EXCERPTED TEXT:
++++++++

The fracture of gels has been of interest for at least the last two decades and there has been much experimental and theoretical work on the topic which has been summarized in review papers [9, 10]. Continuum theories have been applied to analyze crack tip fields and the energy release rate for crack propagation in gels [1115], where the latter has been defined in terms of a surface-independent integral, commonly labeled J*, which depends directly on both the properties of the solid network and those that characterize the mixing of the fluid and solid. Recently, we have coupled experiments with finite element calculations based on an accurate material model fit to experiments in order to calculate the critical energy release rate for fibrin clots of various solid volume fractions for both tensile [16] and shear [17, 18] loading. These results have shown that the liquid makes a substantial contribution to the fracture toughness defined as the critical energy release rate, 𝒢c=Jc*. The purpose of this paper is to provide a methodology to more simply estimate the fracture toughness of gels, including the de-mixing contribution (see below), as a function of material properties.

We adopt a micro-mechanical view to estimate the fracture toughness of gels without recourse to detailed crack solutions or finite element calculations. There is an extensive literature related to the micro-mechanics of fracture, and several prominent examples are [1923]. A simple model is adopted in this paper that not only estimates the contribution to the critical energy release rate from the failure of the solid network, but the contributions from the mixing of fluid with the network, and diffusive effects arising from crack growth are also predicted. When fracture occurs under permeable boundary conditions at the crack surface fluid that was initially mixed with the polymer in the gel could become part of the bath, and therefore, no longer be mixed with the polymer. We call this a de–mixing contribution to the fracture toughness, but it cannot be directly measured from experiments. The failure of the gel is assumed to occur at a state corresponding to critical stretch of fibers comprising the network and an associated volume change, which directly correlates with local fluid de-mixing at the crack tip.

++++++++

SHORT EXERCISE:
Add the next paragraphs of the excerpted text.

++++++++

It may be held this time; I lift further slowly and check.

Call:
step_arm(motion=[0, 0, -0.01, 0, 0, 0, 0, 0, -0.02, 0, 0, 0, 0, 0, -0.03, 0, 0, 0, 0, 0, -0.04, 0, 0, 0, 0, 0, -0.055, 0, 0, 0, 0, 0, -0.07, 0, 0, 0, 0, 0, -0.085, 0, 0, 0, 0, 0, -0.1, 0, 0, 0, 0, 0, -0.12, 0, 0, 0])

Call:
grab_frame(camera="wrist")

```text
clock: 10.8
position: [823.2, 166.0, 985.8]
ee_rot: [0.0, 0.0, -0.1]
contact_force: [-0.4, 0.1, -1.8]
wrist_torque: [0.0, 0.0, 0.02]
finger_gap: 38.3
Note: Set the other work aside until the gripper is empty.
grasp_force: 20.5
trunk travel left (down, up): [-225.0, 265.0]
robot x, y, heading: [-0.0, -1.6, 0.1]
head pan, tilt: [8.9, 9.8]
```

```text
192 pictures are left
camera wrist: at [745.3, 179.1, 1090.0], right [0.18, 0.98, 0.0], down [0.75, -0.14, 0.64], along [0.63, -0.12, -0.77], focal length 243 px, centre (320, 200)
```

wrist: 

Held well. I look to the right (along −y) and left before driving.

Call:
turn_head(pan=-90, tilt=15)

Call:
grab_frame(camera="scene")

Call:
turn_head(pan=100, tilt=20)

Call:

++++++++

TASK RESPONSE:
This paper is laid out as follows. Section 2 summarizes the continuum theory and the calculation of the energy release rate for a gel in terms of the J*-integral. The key result of this section is that the energy release rate can be written as an integral over the surface of a semi-circular crack tip. Section 3 introduces the micro-mechanical picture of the gel at the crack tip. Fracture toughness is then estimated from a simple model that utilizes constitutive parameters and a few experimentally measured quantities including a critical stretch for the scission of fibers and a corresponding volumetric strain. The latter is important in accounting for the fluid contribution to energy release rate in addition to the failure of the network. Section 4 applies the results of Section 3 to predict the fracture toughness of fibrin gels and its variation with material properties including solid volume fraction, fiber diameter and length, elastic moduli, osmotic parameters, etc. Section 5 estimates dissipation due to fluid motion at the crack tip and its contribution to fracture toughness. Section 6 concludes with the main findings of this work. A justification for the simple model is given in Appendix A in terms of the HRR fields of elastic-plastic fracture mechanics. An explanation for the relation between dissipation due to drag vs. diffusion of fluid is given in Appendix B. A table of constitutive parameters for fibrin gels appears in Appendix C.

2. Preliminaries

2.1. Governing equations

We begin with a short review of the continuum mechanics of gels undergoing large deformation. Our interests focus on gels that consist of a solid phase which is a network of fibers, but the formulation can also be applied to molecular networks. The fibers can be a relatively high density of polymer chains, as in synthetic gels, or they could be thick fibers as in fibrin and collagen gels of relatively low solid volume fraction. Let ϕsref be the volume fraction of solid in the stress-free state of the gel which is usually in the range ϕsref<0.2. In a continuum mechanical model a representative volume element (RVE) of the gel is treated as a mixture of solid and liquid. The nominal volume fraction of liquid is C(X,t) while that of the solid is ϕs(X,t) at reference location X and time t. The Helmholtz free energy density of the gel is given by:

ΨF,C=ΨnetF+ΨmixC, (1)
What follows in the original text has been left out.